Les habitués de Raymond-Brun diront qu’il tire sa révérence au sommet de son art. À l’issue de la défaite contre le finaliste nordiste le 27 avril dernier, Julien Robédé n’avait pas tout perdu. Si la déception en tant que sportif était au rendez-vous, la fabuleuse saison de l’US Salles a tout de même permis à l’un de ses fidèles serviteurs de prolonger le bonheur de quelques matchs et de faire ses adieux au rugby à domicile, devant les siens.
À 32 ans, Julien Robédé a assez donné à l’ovalie. Lanquette lui a d’ailleurs bien rendu par un hommage appuyé à l’issue du dernier match de la saison. Natif du Bassin d’Arcachon, l’homme aux origines basques découvre le rugby sur le tard, du côté de Lège-Cap-Ferret : « Je n'ai commencé qu’en minimes. Quand j’ai eu 20 ans, il y a eu une vague de départ au sein du club, je ne savais pas trop quoi faire » se souvient-il. Un anniversaire d’une cousine, quelques discussions avec le cuistot sallois Christian Limonta et voilà que le jeune seconde ligne quitte les bords du Bassin pour les berges de la Leyre.
Gachette ? « Un surnom pas très glorieux »
En 2011, l’US Salles enregistre donc l’arrivée d’un jeune joueur qui ne tarde pas à s’imprégner de l’ADN du Val de l’Eyre. Signe d’une adaptation rapide, Julien Robédé hérite rapidement d’un chaffre dont les Sallois ont le secret. Si le jeune homme est arrivé presque timidement au sein du club, les premiers matchs amicaux laissent apparaître une surchauffe rapide, jusqu’au premier match en Espoirs, contre le Bassin d’Arcachon : « J’avais fait quelques matchs amicaux où j’étais un peu tendu. Pour le premier match en compétition, je tombe sur un derby et il y a eu une petite bagarre… ». Julien Robédé n’est pas le dernier à s’y filer. La suite pourrait être racontée par le plancher orbital du talonneur adverse : « Mais il n’y a rien de glorieux. À l’époque, on jouait encore ce rugby à l’ancienne. Moi, je n’avais connu que ce rugby de village que j’ai pu retrouver à Salles. C’est vrai que ça se bagarrait beaucoup. À Salles, on disait qu’on était un peu des sauvages » analyse-t-il aujourd’hui.
« Gachette » est donc né ce jour-là et a largement contribué à la réputation des Sangliers : « Ce que j’aime dans le rugby, c’est l’esprit de famille et le combat. Quand t’as passé une mauvaise semaine ou une mauvaise journée au boulot, t’arrives sur le stade et tu lâches tout. Ça te libère ».

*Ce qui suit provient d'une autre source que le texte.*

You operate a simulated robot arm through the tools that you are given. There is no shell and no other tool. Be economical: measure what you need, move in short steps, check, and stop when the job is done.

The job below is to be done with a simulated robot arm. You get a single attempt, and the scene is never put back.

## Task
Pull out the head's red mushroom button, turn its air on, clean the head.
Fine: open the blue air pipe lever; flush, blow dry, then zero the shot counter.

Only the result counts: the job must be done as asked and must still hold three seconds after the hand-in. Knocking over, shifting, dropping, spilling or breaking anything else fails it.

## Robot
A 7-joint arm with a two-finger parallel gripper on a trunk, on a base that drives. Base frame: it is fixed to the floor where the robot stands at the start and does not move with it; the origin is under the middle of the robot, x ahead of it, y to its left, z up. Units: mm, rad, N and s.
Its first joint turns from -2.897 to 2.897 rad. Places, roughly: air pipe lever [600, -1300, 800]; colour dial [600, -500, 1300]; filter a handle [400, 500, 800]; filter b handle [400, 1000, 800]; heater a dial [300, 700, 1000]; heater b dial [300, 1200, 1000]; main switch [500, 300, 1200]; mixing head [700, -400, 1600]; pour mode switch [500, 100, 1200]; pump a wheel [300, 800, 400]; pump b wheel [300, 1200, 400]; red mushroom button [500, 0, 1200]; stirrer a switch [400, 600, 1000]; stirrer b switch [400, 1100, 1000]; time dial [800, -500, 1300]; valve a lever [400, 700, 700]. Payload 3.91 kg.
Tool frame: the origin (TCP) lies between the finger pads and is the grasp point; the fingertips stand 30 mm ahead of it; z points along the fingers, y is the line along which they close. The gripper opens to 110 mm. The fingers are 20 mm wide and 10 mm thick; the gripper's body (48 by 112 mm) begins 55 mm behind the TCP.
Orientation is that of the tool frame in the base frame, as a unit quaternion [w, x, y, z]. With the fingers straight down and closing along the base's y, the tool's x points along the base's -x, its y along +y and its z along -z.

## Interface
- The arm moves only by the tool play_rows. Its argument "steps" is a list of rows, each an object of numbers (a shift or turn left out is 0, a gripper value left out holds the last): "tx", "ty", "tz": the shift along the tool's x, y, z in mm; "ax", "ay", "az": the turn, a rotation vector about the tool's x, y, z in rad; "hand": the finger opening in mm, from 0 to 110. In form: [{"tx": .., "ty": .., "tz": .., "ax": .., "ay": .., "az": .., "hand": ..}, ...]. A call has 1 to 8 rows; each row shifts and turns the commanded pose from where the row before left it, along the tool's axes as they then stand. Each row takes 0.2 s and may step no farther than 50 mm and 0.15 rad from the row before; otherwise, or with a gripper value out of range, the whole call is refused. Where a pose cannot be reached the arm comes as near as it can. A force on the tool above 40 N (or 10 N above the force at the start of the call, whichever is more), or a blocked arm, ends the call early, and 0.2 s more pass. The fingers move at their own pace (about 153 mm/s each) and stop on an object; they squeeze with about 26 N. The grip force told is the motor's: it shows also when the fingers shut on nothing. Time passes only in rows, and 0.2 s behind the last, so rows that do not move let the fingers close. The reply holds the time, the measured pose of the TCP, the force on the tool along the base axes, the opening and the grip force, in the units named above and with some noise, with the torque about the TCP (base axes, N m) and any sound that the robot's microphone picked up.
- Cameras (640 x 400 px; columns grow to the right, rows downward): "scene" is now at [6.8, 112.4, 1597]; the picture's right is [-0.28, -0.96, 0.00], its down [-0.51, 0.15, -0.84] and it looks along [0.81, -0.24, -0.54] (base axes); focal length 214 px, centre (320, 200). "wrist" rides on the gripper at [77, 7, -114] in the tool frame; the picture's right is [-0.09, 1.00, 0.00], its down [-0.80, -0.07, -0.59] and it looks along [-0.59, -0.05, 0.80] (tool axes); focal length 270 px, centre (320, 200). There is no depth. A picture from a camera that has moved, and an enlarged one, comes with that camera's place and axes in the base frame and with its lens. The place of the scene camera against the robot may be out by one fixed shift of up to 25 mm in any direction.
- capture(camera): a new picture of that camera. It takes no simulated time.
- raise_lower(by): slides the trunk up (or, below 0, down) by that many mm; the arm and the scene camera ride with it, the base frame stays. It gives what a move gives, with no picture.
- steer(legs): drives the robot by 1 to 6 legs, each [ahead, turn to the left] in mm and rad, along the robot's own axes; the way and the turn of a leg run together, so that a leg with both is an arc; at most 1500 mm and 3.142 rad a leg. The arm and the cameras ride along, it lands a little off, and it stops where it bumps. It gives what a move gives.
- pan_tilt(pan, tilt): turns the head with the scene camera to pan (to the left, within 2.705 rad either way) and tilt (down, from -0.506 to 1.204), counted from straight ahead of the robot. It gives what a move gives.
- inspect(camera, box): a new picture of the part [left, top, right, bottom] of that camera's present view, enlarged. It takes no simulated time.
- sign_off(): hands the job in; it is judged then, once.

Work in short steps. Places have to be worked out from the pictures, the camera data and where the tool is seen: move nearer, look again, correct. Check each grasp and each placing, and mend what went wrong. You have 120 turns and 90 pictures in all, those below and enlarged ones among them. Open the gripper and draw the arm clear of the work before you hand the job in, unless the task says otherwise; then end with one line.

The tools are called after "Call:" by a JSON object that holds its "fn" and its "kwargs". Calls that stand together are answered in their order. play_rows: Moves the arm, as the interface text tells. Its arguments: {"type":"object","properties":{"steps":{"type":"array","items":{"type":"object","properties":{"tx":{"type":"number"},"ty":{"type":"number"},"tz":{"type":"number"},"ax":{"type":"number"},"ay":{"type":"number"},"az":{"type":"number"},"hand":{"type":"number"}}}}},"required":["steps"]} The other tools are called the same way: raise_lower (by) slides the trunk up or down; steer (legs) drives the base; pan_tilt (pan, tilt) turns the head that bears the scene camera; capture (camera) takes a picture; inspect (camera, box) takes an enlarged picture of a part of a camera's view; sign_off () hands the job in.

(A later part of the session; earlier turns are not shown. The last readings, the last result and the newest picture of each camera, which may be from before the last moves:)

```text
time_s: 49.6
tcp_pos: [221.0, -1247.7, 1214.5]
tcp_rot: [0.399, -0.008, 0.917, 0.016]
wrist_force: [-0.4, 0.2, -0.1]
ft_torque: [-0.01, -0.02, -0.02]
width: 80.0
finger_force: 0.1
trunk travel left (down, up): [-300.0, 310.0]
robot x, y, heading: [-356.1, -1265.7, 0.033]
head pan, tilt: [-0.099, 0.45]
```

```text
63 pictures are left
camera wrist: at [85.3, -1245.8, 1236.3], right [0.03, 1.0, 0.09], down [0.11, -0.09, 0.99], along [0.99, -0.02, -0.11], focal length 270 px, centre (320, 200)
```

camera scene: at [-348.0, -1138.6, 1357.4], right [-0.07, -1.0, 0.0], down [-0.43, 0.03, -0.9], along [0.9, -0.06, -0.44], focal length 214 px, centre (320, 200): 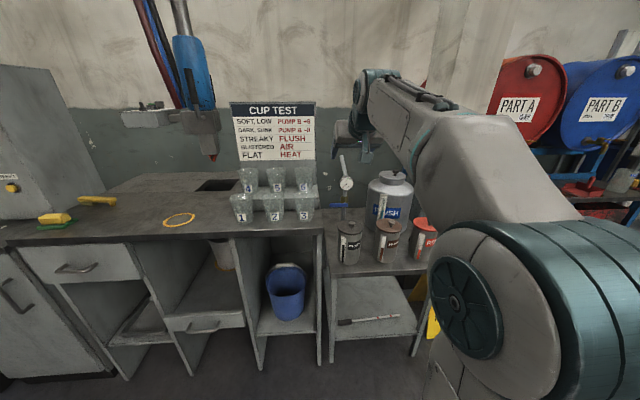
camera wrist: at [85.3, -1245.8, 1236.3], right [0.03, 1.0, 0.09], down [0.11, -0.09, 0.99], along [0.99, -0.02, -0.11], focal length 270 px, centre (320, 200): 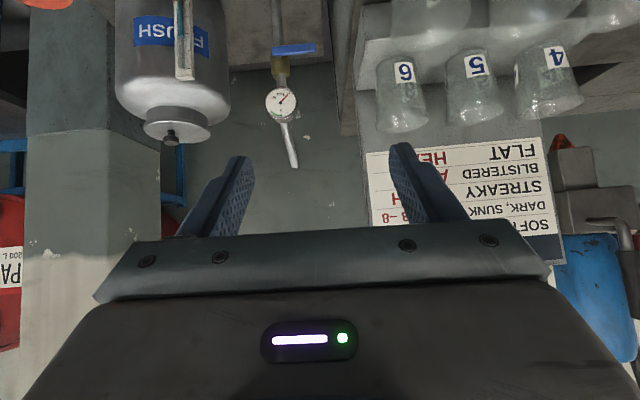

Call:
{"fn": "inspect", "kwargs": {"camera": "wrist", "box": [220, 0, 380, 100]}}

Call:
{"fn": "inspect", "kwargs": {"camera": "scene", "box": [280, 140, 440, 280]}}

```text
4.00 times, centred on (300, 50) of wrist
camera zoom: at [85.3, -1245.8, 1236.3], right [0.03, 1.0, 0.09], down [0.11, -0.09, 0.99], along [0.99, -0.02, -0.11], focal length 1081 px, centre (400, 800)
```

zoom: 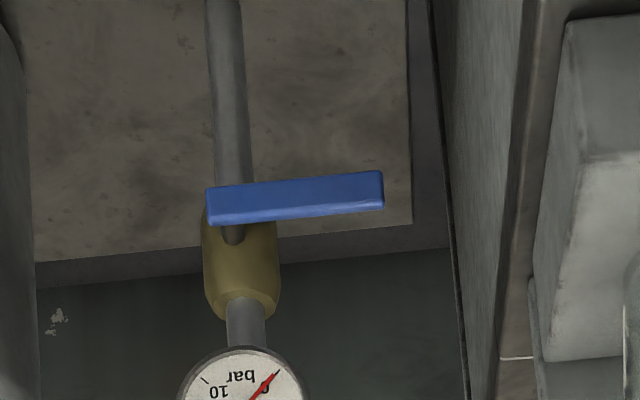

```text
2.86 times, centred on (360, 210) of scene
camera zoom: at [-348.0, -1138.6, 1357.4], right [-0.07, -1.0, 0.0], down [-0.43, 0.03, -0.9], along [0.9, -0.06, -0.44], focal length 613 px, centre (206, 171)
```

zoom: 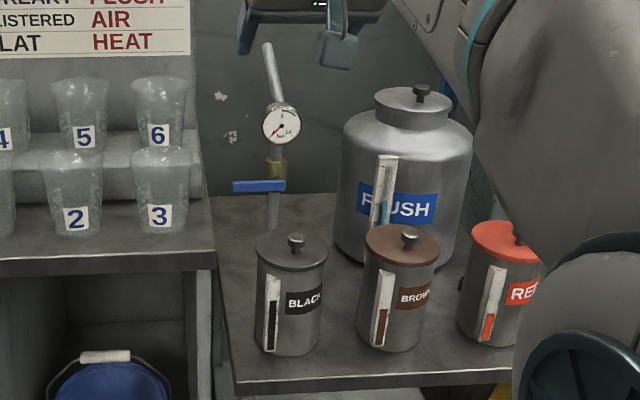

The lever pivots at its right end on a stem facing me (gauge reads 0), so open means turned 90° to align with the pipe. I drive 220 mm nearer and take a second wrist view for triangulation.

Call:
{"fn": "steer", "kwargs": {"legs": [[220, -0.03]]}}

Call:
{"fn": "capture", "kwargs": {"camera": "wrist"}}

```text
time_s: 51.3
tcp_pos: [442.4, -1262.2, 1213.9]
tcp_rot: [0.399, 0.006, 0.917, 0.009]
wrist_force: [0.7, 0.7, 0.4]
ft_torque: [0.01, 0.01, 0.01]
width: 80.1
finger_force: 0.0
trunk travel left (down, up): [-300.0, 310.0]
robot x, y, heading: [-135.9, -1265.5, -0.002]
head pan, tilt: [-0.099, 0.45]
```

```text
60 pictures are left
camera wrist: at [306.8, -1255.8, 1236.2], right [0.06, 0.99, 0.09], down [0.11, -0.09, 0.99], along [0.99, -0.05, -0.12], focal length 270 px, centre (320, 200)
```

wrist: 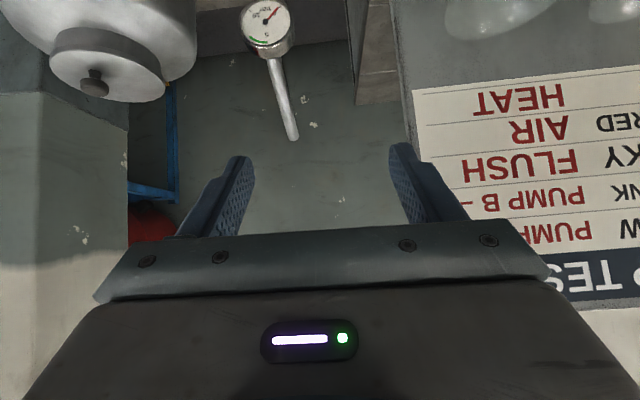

Capitaine et champion de France
Si Julien Robédé avait tendance à un peu trop se lâcher dans ce que l’on désignera comme des batailles rangées (ou désordonnées), les habitués de Lanquette diront qu’il a su s’assagir au fil des saisons. Mieux que ça, le joueur est devenu une pièce maîtresse dans le jeu sallois. Capitaine durant plusieurs saisons, présents lors de la descente en Fédérale 3 et artisan du titre de champion de France en 2016, le bouillonnant Sangliers est devenu l’étendard d’un rugby préservé : « Quand on ne te respecte pas, tu dois faire en sorte qu’on te respecte ».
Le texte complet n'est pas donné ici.